In the same book, I met with one of Sheridan's mighty speeches on and in behalf of Catholic emancipation. These were choice documents to me. I read them over and over again with unabated interest. They gave tongue to interesting thoughts of my own soul, which had frequently flashed through my mind, and died away for want of utterance. The moral which I gained from the dialogue was the power of truth over the conscience of even a slaveholder. What I got from Sheridan was a bold denunciation of slavery, and a powerful vindication of human rights. The reading of these documents enabled me to utter my thoughts, and to meet the arguments brought forward to sustain slavery; but while they relieved me of one difficulty, they brought on another even more painful than the one of which I was relieved. The more I read, the more I was led to abhor and detest my enslavers... I would at times feel that learning to read had been a curse rather than a blessing. It had given me a view of my wretched condition, without the remedy. It opened my eyes to the horrible pit, but to no ladder upon which to get out.

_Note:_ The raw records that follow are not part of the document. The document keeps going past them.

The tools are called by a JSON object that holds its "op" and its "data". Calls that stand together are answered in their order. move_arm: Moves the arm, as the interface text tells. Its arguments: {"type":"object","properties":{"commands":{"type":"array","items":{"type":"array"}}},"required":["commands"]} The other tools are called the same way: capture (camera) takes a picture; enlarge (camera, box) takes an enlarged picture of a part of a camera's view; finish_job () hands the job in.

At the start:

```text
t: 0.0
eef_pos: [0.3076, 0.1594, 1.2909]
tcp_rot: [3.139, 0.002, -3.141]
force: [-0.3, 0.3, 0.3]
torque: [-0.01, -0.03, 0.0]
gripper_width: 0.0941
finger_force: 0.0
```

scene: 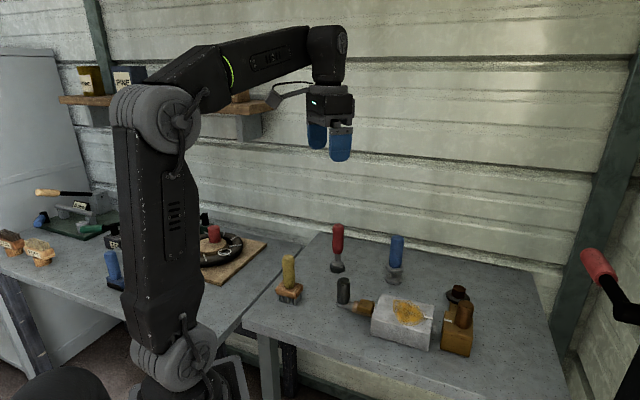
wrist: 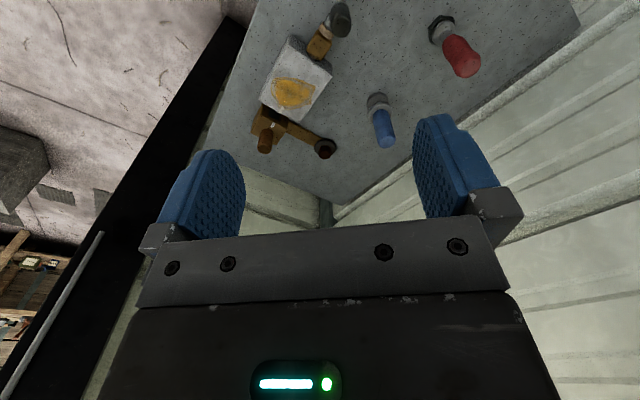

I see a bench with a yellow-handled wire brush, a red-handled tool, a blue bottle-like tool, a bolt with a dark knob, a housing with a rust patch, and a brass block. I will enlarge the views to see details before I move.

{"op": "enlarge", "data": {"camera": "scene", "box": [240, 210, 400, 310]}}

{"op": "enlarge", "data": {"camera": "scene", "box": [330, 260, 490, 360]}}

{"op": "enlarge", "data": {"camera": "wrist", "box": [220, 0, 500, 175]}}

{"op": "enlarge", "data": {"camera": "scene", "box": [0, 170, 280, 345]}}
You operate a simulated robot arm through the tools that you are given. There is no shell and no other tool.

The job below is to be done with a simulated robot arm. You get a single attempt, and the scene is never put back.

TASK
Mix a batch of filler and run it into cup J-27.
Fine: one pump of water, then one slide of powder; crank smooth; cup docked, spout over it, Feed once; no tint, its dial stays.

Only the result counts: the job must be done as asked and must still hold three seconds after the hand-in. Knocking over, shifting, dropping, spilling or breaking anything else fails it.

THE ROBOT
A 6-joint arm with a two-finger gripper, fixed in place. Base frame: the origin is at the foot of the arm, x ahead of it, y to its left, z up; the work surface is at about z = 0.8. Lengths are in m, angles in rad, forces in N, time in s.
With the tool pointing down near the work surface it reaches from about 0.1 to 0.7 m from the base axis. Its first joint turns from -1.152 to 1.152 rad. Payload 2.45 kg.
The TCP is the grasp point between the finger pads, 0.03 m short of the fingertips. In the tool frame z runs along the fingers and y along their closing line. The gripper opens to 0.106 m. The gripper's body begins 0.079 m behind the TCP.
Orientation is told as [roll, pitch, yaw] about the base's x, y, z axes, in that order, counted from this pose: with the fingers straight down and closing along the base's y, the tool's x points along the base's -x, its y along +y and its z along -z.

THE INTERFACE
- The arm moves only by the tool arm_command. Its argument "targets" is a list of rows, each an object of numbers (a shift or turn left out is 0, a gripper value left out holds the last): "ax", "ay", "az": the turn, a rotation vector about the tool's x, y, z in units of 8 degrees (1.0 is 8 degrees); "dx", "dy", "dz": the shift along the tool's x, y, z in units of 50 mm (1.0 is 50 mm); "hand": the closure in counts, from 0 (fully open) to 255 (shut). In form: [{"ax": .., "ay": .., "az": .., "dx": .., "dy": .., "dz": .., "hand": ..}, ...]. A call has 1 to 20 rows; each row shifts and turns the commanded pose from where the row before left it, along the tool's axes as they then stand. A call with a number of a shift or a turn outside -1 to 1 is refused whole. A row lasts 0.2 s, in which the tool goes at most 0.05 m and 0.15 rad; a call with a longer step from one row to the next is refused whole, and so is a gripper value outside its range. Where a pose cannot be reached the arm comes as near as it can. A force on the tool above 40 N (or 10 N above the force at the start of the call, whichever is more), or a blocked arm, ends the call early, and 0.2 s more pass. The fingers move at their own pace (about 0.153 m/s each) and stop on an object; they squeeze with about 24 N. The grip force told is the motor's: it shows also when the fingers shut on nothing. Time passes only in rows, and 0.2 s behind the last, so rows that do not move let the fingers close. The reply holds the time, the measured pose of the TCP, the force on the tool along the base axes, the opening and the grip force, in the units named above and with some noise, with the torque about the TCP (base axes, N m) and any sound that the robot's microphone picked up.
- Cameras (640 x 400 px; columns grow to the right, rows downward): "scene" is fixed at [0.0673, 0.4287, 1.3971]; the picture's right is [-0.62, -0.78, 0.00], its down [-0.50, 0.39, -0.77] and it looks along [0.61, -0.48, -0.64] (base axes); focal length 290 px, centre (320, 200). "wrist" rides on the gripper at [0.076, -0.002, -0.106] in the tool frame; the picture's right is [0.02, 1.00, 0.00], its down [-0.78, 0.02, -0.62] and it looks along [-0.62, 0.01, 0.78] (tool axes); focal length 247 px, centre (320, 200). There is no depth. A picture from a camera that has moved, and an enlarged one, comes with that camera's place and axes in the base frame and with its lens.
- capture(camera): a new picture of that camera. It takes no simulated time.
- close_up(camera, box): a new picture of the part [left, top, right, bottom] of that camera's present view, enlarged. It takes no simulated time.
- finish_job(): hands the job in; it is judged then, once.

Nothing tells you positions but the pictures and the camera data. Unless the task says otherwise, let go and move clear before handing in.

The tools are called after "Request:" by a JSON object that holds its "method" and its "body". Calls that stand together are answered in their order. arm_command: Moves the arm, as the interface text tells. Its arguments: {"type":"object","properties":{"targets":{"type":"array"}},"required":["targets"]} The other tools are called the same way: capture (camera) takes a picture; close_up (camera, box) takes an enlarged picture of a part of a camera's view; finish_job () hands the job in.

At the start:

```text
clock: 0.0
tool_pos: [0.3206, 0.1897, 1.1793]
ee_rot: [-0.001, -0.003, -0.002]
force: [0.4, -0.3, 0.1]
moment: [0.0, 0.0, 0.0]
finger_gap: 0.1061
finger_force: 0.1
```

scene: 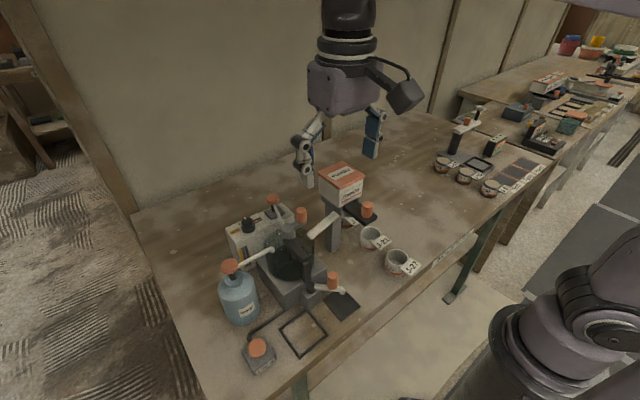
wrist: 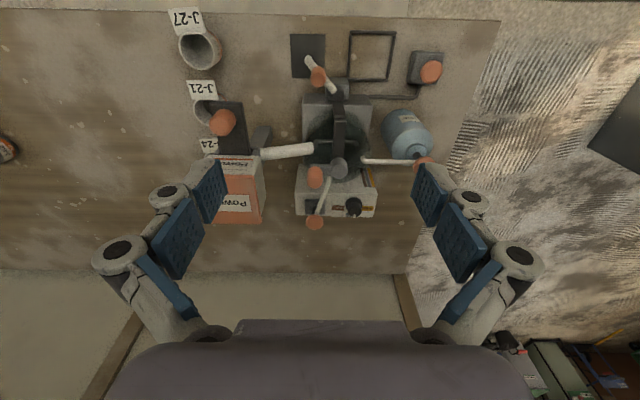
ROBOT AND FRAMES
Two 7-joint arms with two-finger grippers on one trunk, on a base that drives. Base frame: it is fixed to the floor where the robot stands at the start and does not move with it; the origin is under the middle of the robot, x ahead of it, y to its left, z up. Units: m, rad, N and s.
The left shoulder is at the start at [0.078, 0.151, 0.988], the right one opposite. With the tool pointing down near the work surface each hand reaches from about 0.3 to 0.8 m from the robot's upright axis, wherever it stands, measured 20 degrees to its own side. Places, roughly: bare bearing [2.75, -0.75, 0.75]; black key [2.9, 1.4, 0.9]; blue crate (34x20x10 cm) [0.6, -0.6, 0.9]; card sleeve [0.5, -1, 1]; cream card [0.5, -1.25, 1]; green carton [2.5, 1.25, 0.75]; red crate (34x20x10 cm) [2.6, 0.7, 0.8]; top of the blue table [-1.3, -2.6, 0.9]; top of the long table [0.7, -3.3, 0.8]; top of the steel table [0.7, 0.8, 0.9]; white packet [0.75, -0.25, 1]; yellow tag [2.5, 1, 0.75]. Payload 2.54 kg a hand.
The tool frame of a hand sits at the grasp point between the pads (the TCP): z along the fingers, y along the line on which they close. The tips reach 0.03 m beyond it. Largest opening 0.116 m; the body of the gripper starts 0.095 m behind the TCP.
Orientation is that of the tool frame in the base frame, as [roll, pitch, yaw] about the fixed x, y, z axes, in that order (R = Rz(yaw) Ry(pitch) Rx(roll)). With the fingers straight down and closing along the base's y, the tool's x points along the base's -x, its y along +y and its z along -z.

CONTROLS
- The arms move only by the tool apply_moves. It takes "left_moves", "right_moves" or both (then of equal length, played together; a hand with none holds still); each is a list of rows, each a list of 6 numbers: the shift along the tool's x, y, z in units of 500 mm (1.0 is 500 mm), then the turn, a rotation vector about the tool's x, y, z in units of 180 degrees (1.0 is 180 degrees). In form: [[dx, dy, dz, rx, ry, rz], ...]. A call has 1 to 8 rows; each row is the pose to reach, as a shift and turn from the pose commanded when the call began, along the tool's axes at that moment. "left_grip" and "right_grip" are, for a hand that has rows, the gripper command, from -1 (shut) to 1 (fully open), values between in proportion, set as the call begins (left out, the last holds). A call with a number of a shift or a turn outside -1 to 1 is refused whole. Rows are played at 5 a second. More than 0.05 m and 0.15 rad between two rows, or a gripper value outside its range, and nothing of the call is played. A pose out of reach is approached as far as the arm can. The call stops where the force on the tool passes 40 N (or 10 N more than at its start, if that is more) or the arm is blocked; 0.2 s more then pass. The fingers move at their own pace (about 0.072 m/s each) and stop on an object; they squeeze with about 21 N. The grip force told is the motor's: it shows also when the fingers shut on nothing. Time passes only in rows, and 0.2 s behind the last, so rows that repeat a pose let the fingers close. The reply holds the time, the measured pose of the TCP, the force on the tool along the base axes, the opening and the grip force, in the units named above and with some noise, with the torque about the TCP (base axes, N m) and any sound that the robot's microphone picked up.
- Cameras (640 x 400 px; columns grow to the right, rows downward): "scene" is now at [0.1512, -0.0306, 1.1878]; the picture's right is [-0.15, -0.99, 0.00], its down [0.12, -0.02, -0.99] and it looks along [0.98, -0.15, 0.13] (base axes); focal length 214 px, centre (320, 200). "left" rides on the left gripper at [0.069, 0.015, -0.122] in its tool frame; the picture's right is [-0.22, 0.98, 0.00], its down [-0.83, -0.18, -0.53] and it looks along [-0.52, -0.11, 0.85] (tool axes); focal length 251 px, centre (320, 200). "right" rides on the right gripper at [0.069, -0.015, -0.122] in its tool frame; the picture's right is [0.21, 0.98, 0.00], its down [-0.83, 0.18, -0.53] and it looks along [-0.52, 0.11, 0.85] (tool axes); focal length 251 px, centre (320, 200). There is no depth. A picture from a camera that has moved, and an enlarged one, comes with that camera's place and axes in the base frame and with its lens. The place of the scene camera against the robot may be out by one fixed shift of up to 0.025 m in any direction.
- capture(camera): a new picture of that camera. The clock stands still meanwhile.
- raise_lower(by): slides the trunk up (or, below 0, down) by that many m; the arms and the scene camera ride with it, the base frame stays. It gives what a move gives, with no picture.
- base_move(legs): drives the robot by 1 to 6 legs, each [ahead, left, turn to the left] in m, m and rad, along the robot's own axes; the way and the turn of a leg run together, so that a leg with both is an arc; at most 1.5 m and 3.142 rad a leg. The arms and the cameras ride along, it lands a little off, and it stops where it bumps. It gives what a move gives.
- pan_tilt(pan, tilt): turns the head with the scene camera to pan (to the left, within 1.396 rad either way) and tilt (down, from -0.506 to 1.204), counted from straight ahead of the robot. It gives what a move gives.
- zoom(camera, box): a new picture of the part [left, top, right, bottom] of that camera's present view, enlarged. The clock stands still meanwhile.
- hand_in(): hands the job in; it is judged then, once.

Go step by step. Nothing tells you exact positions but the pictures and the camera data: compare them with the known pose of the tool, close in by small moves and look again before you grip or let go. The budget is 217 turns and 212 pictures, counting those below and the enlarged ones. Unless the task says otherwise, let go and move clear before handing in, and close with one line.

... Every little while, I could hear something about the abolitionists. It was some time before I found what the word meant. It was always used in such connections as to make it an interesting word to me. If a slave ran away and succeeded in getting clear, or if a slave killed his master, set fire to a barn, or did any thing very wrong in the mind of a slaveholder, it was spoken of as the fruit of ~abolition.~ Hearing the word in this connection very often, I set about learning what it meant. The dictionary afforded me little or no help. I found it was "the act of abolishing;" but then I did not know what was to be abolished. Here I was perplexed... After a patient waiting, I got one of our city papers, containing an account of the number of petitions from the north, praying for the abolition of slavery in the District of Columbia, and of the slave trade between the States. From this time I understood the words ~abolition~ and ~abolitionist,~ and always drew near when that word was spoken, expecting to hear something of importance to myself and fellow-slaves.